In some cases, more than one chemical agent may also be used. In
some embodiments, the chemical agent may be made of a material that
may be converted to a stable boundary film in a lubrication
application. In some embodiments, the shell 28 may serve as a
surface stabilization agent for the core 32. That is, the chemical
agent may react with the surface of the core 32, and form a shell
around the core 32. This shell 28 may reduce the surface energy of
the core 32, thereby reducing the tendency of discrete
nanoparticles 22 to agglomerate and grow in size. In cases where
the chemical agent reacts with the core material, the shell 28 may
be made as the reaction product of the chemical agent and the core
material. In some other embodiments, the chemical agent may settle
on the surface of the core and harden. In these embodiments, the
shell 28 may be made of the material of the chemical agent. It is
also contemplated that the shell 28 may be a reaction product of
the chemical agent and other reactants.
[0022] The chemical agent may seep into the core 32 and may fill
cavities 34 and other spaces within the core 32. In some
embodiments, the chemical agent that seeps into the core 32 may
react with the core material to form a reaction product. In these
embodiments, a cross-section of the nanoparticle 22 may exhibit a
layered appearance with the proportion of the chemical agent (or
the reaction product of the chemical agent and the core material)
increasing towards the exterior of the nanoparticle 22.

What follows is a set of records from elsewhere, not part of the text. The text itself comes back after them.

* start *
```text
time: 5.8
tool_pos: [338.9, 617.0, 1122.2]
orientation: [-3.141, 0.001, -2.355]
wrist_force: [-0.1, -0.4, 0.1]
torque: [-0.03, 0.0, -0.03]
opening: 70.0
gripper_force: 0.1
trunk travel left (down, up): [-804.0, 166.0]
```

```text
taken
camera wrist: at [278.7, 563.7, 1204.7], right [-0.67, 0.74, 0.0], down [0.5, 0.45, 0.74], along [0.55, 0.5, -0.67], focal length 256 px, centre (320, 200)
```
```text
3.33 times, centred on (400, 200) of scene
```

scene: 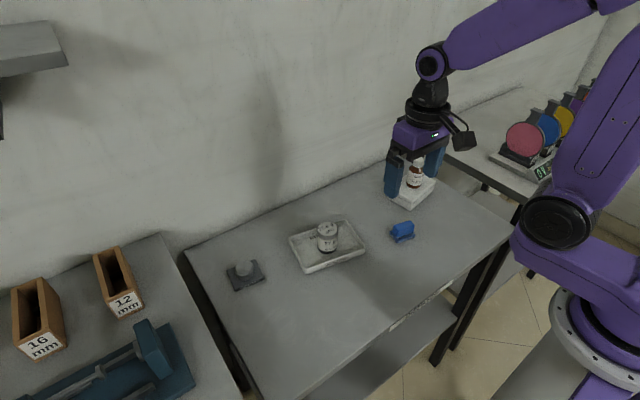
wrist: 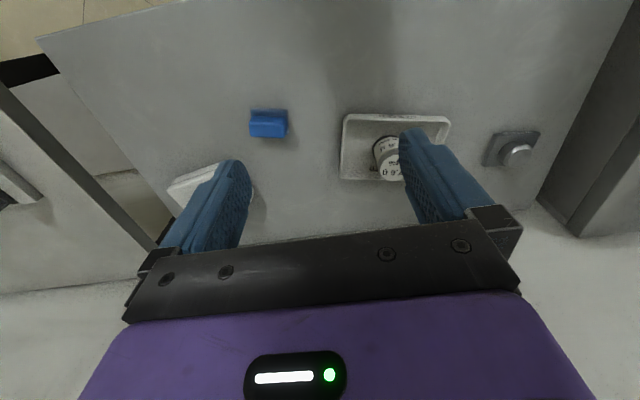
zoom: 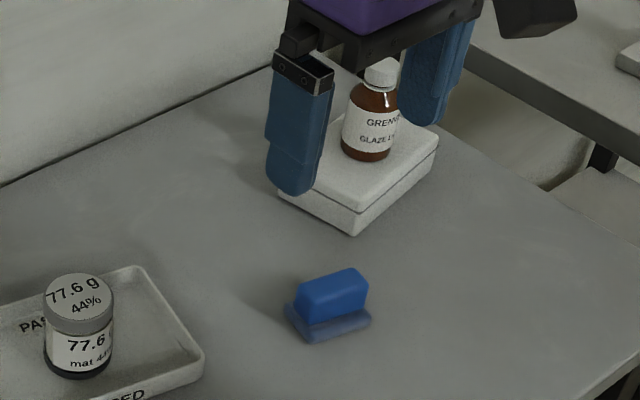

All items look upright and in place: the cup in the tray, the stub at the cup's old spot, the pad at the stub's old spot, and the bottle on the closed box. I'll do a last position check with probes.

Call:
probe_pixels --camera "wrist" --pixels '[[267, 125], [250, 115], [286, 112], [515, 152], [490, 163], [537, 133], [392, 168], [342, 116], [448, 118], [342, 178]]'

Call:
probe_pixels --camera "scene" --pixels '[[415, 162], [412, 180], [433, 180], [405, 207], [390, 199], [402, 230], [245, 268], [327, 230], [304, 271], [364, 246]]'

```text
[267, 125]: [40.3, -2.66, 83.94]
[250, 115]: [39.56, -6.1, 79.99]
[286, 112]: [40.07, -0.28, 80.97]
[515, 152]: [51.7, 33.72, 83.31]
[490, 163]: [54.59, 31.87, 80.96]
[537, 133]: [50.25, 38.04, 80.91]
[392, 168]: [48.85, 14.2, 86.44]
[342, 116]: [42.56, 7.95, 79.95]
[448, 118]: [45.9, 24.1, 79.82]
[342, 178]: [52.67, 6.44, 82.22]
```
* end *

[0023] The size of the nanoparticles 22 may change over time. For
instance, the size of the nanoparticles 22 may decrease over time.
This decrease in size may be the result of material transfer from
the nanoparticle 22 to the contacting surfaces 10 through
delamination processes at the contact zone. The material
delaminated from the nanoparticle 22 may form a solid lubricant
layer 26 on the surfaces 10. The solid lubricant layer 26 may start
accumulating over parts of the surfaces 10 and may increase in
coverage over time. In some embodiments, the accumulated solid
lubricant layer 26 may cover substantial areas of the surfaces 10,
over time. The composition of the nanoparticles 22 may also change
with time. The changing composition may also be due to the transfer
of material from the nanoparticle 22 to the solid lubricant layer
26. Alternatively or additionally, the chemical agent that soaked
into the core 32 of the nanoparticle 22 may leak out, thereby,
changing the composition of the nanoparticle 22 over time.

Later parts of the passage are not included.